-- BEGIN ENTRIES --

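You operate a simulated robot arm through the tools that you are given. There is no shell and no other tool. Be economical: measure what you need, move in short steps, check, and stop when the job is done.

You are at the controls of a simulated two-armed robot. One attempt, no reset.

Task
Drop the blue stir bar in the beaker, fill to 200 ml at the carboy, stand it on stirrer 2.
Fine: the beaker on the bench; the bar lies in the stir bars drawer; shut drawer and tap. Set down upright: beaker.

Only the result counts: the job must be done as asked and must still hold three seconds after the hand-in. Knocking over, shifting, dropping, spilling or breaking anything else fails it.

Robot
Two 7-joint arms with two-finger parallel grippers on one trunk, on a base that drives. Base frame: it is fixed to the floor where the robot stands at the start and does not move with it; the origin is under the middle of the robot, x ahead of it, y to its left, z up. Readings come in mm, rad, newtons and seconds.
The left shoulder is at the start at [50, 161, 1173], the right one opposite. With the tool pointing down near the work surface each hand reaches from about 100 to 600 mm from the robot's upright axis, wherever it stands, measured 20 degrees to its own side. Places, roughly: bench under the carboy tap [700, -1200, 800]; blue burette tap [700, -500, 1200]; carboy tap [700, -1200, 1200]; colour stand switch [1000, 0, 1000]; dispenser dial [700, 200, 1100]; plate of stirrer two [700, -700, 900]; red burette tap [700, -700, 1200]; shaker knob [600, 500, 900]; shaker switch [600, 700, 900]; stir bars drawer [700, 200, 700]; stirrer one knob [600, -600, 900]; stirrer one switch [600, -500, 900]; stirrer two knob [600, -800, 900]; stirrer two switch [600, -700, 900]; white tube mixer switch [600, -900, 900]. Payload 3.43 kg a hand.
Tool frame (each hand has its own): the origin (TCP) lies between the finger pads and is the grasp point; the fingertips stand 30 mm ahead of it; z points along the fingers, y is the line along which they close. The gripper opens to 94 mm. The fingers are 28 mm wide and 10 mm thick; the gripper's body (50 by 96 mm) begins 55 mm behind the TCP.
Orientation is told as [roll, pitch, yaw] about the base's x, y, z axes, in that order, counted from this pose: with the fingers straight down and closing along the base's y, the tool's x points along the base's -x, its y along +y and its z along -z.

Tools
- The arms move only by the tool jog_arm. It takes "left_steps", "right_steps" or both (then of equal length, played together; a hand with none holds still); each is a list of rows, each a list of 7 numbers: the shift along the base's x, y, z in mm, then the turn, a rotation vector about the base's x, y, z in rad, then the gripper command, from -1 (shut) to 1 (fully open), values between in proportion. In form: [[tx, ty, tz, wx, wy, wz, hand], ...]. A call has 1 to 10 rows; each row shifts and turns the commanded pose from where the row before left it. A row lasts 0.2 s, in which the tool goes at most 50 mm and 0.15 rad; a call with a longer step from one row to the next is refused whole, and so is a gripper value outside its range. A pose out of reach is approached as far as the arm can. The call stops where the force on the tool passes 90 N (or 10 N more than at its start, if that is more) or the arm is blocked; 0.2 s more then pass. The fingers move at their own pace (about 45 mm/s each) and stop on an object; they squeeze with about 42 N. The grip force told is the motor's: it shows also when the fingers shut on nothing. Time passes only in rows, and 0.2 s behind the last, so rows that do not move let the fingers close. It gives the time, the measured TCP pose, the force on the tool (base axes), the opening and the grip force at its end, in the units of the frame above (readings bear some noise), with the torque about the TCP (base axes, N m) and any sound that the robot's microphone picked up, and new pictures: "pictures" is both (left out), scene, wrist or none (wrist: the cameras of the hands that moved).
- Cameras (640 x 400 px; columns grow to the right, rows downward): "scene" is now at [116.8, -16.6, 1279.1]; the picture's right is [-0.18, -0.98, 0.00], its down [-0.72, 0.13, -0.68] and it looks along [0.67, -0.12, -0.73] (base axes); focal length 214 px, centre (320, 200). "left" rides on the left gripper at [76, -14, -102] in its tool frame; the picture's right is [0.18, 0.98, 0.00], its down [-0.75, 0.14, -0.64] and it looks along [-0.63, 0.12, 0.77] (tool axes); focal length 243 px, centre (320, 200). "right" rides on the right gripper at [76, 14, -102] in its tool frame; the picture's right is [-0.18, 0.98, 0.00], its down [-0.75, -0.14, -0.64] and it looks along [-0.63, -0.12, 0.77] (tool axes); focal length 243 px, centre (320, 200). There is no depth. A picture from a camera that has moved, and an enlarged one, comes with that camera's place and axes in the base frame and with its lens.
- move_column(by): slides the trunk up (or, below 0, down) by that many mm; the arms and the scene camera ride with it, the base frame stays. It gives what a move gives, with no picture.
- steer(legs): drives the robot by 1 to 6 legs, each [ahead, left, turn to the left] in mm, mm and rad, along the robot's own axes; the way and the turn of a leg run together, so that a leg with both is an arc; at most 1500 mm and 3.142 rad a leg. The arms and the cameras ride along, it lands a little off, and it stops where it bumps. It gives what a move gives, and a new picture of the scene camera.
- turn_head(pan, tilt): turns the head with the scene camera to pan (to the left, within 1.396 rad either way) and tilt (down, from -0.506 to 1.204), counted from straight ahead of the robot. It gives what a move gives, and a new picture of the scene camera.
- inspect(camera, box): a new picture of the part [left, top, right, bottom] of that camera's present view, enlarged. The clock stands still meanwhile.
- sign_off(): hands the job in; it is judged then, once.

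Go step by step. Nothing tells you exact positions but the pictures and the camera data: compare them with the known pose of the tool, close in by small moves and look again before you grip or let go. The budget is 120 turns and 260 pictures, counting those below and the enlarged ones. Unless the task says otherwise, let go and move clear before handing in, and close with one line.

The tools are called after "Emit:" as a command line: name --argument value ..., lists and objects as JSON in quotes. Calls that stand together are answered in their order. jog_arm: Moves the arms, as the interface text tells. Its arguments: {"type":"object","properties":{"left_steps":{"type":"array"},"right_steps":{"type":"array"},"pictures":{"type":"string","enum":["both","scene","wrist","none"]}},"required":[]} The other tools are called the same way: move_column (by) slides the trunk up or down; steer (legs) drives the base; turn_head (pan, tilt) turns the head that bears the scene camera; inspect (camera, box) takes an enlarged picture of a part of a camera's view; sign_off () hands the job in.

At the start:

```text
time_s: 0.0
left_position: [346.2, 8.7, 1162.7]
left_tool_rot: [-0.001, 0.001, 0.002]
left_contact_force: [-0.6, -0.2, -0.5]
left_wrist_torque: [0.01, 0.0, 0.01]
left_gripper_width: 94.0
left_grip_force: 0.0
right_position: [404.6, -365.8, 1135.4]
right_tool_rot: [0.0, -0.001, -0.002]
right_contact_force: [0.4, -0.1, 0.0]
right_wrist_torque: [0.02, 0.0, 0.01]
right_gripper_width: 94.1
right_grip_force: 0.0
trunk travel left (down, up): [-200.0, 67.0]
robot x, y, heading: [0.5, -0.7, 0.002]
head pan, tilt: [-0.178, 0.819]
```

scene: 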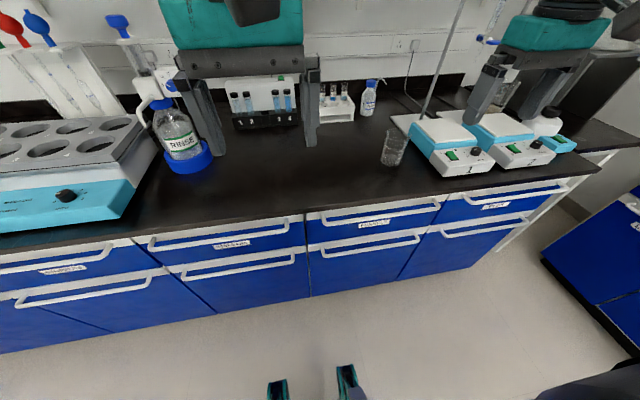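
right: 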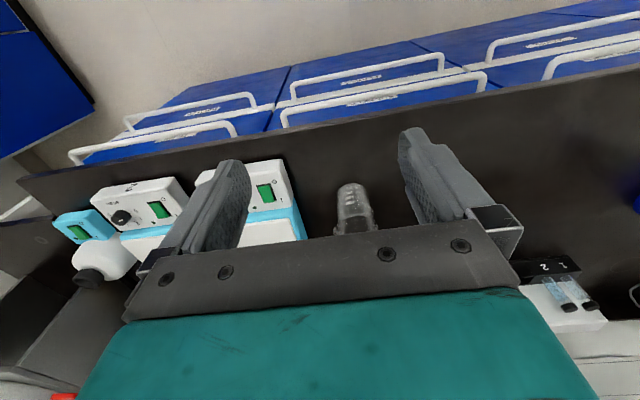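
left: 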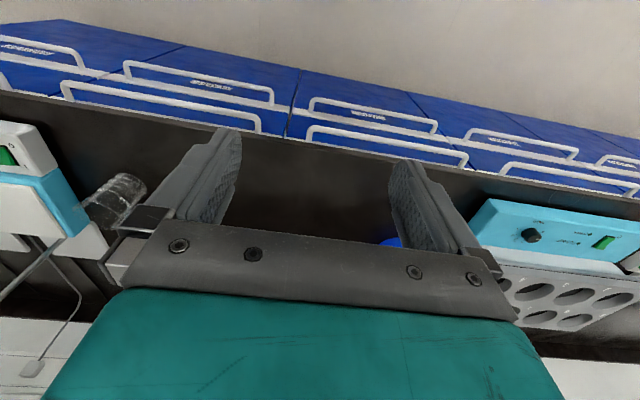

-- END ENTRIES --
-- BEGIN ENTRIES --

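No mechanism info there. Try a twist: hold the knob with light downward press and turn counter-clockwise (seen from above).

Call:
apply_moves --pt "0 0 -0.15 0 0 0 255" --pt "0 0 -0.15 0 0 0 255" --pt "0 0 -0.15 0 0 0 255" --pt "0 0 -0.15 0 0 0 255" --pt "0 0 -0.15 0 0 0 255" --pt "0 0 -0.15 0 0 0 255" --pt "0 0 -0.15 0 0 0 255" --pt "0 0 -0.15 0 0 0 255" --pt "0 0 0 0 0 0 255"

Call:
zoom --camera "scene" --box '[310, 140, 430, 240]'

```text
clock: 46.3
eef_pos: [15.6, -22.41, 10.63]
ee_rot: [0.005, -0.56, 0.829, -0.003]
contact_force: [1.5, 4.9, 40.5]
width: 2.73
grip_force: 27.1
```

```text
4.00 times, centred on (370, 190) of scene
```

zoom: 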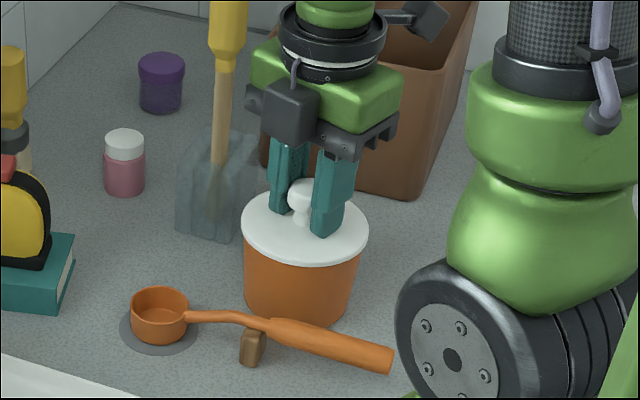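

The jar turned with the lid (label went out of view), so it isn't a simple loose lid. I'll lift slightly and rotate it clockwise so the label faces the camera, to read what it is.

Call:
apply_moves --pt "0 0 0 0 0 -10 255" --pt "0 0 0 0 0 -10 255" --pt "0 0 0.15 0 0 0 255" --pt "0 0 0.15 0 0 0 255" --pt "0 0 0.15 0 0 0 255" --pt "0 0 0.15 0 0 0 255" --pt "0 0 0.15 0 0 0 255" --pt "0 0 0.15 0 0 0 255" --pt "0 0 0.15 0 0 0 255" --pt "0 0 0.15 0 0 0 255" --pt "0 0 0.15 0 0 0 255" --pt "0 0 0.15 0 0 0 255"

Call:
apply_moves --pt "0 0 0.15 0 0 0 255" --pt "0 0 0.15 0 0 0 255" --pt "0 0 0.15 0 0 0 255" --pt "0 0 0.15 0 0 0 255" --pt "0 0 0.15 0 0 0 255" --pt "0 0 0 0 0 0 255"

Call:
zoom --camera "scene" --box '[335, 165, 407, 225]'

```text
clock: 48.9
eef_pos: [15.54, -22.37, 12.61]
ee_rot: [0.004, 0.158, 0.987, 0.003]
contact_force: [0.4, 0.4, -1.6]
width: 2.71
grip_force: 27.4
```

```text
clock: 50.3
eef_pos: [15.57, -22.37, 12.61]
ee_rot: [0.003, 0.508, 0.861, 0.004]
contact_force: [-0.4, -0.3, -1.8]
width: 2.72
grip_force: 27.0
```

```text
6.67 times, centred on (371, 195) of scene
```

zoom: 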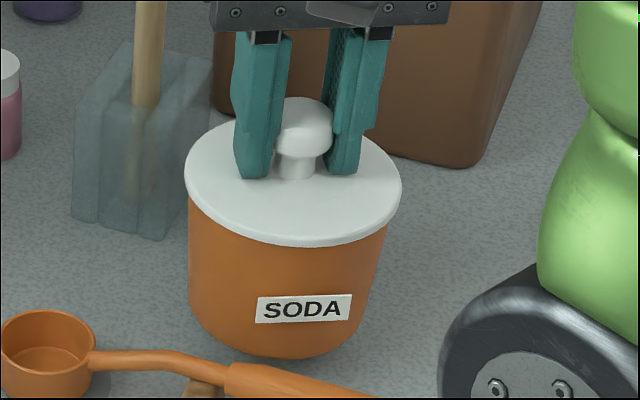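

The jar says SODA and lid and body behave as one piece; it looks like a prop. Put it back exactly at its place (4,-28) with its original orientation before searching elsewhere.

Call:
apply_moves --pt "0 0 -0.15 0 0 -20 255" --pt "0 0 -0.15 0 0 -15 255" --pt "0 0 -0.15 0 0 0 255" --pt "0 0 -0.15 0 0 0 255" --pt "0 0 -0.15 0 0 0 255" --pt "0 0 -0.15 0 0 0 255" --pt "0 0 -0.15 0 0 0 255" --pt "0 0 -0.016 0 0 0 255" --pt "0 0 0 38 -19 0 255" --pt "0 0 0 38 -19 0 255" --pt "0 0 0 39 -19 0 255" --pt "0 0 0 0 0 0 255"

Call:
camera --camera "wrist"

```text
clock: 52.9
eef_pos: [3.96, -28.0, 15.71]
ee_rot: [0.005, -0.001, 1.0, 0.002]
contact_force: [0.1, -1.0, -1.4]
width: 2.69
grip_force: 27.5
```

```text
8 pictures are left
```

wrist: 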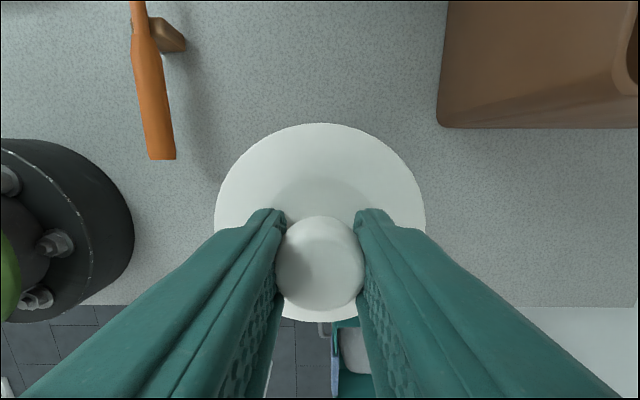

-- END ENTRIES --

STATED EXERCISE.
Repeat exactly the lines running from the one with "You operate a" through the one with "Two 7-joint arms", both included. Give them as a Markdown table with the columns No. and Line: a running number and the line, blank lines left out.

ANSWER TO THIS PROBLEM.
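| No. | Line |
|---|---|
| 1 | You operate a simulated robot arm through the tools that you are given. There is no shell and no other tool. Be economical: measure what you need, move in short steps, check, and stop when the job is done. |
| 2 | You are at the controls of a simulated two-armed robot. One attempt, no reset. |
| 3 | Task |
| 4 | Drop the blue stir bar in the beaker, fill to 200 ml at the carboy, stand it on stirrer 2. |
| 5 | Fine: the beaker on the bench; the bar lies in the stir bars drawer; shut drawer and tap. Set down upright: beaker. |
| 6 | Only the result counts: the job must be done as asked and must still hold three seconds after the hand-in. Knocking over, shifting, dropping, spilling or breaking anything else fails it. |
| 7 | Robot |
| 8 | Two 7-joint arms with two-finger parallel grippers on one trunk, on a base that drives. Base frame: it is fixed to the floor where the robot stands at the start and does not move with it; the origin is under the middle of the robot, x ahead of it, y to its left, z up. Readings come in mm, rad, newtons and seconds. |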